A questão, aqui, é outra, e diz respeito à política de comunicação do governo, que é cronicamente falha e permite que o país e o cidadão sejam aturdidos por boatos produzidos pela mídia corporativa em relação a uma questão prioritária como o abastecimento de energia elétrica.
Desculpe se meu comentário pareceu uma crítica ao texto (ou sua posição), o que não era absolutamente.
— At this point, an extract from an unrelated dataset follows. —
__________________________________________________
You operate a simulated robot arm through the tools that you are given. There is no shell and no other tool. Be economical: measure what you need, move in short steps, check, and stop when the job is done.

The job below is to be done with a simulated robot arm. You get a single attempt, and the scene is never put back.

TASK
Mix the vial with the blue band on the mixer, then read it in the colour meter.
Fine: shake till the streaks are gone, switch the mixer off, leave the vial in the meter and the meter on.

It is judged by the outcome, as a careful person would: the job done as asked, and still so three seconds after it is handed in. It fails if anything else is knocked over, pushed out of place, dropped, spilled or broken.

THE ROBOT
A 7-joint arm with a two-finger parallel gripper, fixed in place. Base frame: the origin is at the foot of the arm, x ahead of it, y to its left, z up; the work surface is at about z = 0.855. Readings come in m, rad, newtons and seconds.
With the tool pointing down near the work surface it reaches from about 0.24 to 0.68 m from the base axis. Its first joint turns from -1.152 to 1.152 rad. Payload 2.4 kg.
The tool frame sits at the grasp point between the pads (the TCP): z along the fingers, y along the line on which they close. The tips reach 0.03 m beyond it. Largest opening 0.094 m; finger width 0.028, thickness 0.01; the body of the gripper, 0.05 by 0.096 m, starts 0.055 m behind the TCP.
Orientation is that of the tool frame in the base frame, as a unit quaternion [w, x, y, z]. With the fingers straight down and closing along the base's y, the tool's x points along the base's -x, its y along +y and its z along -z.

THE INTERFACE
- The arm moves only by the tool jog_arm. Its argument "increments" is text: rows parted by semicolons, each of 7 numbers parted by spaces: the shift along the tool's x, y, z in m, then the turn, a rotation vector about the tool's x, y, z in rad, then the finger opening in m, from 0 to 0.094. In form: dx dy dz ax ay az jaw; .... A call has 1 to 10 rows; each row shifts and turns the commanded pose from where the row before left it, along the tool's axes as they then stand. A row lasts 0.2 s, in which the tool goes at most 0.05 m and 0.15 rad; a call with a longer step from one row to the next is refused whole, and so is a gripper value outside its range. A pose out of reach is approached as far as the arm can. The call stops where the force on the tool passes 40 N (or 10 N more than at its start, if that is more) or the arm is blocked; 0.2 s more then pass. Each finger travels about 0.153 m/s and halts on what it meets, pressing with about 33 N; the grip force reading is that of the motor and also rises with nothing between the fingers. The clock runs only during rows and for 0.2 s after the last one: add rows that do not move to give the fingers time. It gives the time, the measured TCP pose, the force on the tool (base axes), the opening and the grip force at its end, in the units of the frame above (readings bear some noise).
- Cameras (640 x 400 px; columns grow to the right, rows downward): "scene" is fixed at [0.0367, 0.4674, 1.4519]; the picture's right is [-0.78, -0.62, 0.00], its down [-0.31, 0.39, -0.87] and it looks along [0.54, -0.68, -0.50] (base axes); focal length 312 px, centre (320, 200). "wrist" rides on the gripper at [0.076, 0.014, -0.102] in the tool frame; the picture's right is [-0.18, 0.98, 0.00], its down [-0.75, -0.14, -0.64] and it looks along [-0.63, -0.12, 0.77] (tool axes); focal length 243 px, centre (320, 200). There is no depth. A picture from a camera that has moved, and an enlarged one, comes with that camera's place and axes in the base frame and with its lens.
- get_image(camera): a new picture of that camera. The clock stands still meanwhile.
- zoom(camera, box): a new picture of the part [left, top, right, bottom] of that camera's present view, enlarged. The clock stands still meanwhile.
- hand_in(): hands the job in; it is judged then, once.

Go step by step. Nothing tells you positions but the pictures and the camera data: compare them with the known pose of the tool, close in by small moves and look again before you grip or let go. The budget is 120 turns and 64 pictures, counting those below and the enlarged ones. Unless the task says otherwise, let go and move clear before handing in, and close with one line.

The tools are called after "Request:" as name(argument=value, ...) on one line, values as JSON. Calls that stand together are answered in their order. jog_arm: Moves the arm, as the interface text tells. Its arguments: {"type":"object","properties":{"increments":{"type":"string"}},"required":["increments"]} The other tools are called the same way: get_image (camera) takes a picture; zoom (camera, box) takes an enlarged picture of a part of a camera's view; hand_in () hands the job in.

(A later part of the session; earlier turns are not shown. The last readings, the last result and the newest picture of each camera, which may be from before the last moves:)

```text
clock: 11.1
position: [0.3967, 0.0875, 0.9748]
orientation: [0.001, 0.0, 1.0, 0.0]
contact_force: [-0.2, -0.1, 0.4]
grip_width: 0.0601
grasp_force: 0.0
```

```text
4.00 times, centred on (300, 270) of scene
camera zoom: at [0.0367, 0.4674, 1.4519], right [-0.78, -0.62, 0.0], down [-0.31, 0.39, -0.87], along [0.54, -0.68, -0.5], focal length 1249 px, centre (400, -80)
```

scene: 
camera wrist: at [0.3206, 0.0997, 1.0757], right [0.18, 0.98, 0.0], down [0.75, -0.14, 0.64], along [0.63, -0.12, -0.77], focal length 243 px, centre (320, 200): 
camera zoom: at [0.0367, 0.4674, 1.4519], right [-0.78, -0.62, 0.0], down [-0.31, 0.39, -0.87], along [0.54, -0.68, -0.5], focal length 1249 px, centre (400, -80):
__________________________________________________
Apenas cogitei um pouco à frente, imaginando que talvez no fundo seja bom a determinados interesses a divulgação de que existe um déficit de geração de energia - quando o problema maior é com a transmissão, que por sinal pagamos a parte.
A questão energética é complexa, e a atual abordagem de "ocupação" de áreas de floresta para construção de usinas lembra muuuuito a posição dos militares (não necessariamente sempre errada), até no modo de impor as obras usando argumentos desenvolvimentistas.
Uma usina de redução de bauxita consome o mesmo que uma pequena cidade, e se engana quem acha que a interferência no rio Xingu tem a mais mínima finalidade de permitir que não falte luz na sua casa.
Sim, vale um outro post.
Abraços
Arnaldo
Sem problema, Arnaldo,
Mesmo se fosse uma crítica, o texto está aí para isso: ser comentado, criticado, contrariado.
Um abraço,
Maurício.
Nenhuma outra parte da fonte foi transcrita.